Um amigo meu afirma que a única pergunta interessante sobre o paradigma do rapto por alienígenas é: “Quem está enganando quem?”. O cliente está enganando o terapeuta, ou vice-versa? Eu não concordo. Primeiro, há muitas outras perguntas interessantes sobre as histórias de rapto por alienígenas. Segundo, essas duas alternativas não são mutuamente exclusivas.Alguma coisa sobre casos de seqüestro por alienígenas instigava a minha memória há anos. Por fim, lembrei. Era um livro de 1954 que eu tinha lido na universidade, The fifty-minute hour. O autor, um psicanalista chamado Robert Lindner, fora convocado pelo Laboratório Nacional de Los Alamos para tratar um jovem e brilhante físico nuclear, cuja pesquisa secreta para o governo estava começando a sofrer interferências de seu sistema delusório. Como se veio a saber, o físico (a quem foi dado o pseudônimo de Kirk Allen) levava uma outra vida além de construir armas nucleares: segundo suas confidências, no futuro distante ele pilotava (ou ia pilotar – os tempos verbais ficam um pouco confusos) espaçonaves interestelares. Ele gostava de aventuras estimulantes e jactanciosas em planetas de outras estrelas. Era o “senhor” de muitos mundos. Talvez o chamassem de capitão Kirk. Ele não conseguia apenas se “lembrar” dessa outra vida; podia também entrar nela sempre que quisesse. Pela forma correta de pensar, por desejar, ele se transportava pelos anos-luz e pelos séculos.

“De certa maneira, eu não conseguia entender que, simplesmente por desejar que assim fosse, eu tivesse atravessado as imensidões do espaço, vencido as barreiras do tempo e me incorporado – literalmente me transformado – nesse eu distante e futuro… Não me peça explicações. Não sei, embora Deus saiba que tentei”.

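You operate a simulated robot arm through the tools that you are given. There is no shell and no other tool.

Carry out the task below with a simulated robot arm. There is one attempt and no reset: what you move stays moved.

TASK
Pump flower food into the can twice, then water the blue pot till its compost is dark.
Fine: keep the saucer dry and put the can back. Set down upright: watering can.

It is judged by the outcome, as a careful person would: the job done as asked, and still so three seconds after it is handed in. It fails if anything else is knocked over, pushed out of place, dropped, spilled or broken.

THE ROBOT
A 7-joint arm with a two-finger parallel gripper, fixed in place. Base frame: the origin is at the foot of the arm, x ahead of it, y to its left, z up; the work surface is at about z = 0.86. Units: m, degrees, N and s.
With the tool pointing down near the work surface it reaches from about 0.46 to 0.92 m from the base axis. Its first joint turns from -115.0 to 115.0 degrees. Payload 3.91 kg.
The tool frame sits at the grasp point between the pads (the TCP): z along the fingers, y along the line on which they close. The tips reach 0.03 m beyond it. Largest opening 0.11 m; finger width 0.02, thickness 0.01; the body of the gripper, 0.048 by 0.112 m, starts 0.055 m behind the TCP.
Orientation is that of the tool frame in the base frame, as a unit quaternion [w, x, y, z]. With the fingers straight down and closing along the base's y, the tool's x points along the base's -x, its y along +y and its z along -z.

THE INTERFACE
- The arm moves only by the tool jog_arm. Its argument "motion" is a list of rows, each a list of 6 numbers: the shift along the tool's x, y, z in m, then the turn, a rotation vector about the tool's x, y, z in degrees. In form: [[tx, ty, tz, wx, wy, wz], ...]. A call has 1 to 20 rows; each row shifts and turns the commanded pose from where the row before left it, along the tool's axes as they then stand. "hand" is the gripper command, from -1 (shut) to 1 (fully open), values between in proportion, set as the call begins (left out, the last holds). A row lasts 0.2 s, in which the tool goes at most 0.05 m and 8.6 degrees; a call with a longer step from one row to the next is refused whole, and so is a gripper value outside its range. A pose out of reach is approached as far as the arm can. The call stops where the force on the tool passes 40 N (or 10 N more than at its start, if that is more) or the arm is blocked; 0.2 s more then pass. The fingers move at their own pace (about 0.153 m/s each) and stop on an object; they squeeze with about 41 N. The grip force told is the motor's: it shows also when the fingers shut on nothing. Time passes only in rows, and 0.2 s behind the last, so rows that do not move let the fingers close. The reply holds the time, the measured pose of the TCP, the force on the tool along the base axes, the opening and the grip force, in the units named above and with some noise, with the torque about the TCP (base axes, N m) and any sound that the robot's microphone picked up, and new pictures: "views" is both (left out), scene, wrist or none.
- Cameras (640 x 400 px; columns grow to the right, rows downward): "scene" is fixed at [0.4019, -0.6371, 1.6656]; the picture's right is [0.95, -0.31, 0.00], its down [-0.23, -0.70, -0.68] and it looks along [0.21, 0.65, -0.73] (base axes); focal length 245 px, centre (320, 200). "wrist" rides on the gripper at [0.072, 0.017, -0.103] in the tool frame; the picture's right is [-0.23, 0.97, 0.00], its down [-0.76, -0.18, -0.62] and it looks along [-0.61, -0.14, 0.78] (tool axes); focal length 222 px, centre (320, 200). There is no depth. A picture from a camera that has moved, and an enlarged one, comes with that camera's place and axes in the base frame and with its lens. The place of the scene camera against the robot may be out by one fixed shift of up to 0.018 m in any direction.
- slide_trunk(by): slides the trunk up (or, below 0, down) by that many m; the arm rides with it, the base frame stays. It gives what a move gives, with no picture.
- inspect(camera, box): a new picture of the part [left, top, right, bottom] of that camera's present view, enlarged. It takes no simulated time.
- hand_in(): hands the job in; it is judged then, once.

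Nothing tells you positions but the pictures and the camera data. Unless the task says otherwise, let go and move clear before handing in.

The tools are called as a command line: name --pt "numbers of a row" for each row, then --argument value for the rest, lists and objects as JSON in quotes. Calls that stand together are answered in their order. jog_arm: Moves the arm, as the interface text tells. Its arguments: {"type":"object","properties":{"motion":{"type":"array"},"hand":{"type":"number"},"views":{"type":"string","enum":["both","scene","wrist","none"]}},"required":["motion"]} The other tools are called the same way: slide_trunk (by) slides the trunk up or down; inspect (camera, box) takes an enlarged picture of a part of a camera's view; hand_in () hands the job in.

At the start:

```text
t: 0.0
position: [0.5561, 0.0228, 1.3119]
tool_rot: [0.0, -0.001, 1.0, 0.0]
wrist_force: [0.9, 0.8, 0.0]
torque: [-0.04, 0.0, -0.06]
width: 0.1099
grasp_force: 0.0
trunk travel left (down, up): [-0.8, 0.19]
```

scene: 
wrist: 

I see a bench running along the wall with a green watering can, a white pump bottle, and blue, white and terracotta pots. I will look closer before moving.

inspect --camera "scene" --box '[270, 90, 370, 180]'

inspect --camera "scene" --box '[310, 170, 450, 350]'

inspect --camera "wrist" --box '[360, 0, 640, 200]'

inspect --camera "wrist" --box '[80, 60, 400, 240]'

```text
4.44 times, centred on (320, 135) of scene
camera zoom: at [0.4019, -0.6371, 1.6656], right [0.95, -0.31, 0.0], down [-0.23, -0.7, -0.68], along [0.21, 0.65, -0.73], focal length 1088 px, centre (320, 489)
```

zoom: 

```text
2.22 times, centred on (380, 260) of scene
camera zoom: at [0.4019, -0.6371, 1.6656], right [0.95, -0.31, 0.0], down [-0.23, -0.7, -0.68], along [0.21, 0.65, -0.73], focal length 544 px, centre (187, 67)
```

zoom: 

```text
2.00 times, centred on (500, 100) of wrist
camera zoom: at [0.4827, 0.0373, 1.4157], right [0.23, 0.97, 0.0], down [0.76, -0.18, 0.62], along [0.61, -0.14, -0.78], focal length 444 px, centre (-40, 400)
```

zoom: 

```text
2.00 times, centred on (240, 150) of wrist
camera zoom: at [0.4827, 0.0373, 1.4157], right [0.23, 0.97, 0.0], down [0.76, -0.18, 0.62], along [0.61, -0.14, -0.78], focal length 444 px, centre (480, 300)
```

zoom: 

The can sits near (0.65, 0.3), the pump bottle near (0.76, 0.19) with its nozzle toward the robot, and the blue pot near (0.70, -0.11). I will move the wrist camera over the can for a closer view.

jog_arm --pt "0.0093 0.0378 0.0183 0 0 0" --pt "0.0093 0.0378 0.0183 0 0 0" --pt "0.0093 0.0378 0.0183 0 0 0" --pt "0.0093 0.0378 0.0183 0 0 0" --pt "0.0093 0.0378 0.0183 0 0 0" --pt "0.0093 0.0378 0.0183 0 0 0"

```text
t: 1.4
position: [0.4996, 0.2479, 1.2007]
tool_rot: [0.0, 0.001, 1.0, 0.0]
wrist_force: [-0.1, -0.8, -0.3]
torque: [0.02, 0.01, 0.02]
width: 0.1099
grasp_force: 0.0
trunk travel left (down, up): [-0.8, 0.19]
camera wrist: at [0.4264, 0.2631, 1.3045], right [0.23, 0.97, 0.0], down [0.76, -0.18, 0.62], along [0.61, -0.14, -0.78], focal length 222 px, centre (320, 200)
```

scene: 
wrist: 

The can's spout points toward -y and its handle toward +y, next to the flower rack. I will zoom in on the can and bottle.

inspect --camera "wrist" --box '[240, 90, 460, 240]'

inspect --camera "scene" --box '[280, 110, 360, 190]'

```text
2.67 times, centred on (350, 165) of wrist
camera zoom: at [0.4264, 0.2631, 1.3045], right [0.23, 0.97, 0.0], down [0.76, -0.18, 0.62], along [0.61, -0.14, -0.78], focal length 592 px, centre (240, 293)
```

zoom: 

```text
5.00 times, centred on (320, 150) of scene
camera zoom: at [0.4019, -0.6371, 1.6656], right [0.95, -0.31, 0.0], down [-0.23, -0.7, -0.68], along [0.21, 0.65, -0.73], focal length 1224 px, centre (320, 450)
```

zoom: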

Lindner achou-o inteligente, sensível, agradável, cortês e perfeitamente capaz de lidar com os problemas do cotidiano humano. Mas – ao refletir sobre as emoções de sua vida entre as estrelas – Allen começou a se sentir um pouco entediado com a sua existência na Terra, mesmo que ela envolvesse a construção de armas de destruição em massa. Quando admoestado pelos seus supervisores no laboratório por andar distraído e imerso em devaneios, ele pediu desculpas; tentaria, assegurou-lhes, passar mais tempo neste planeta. Foi quando eles entraram em contato com Lindner.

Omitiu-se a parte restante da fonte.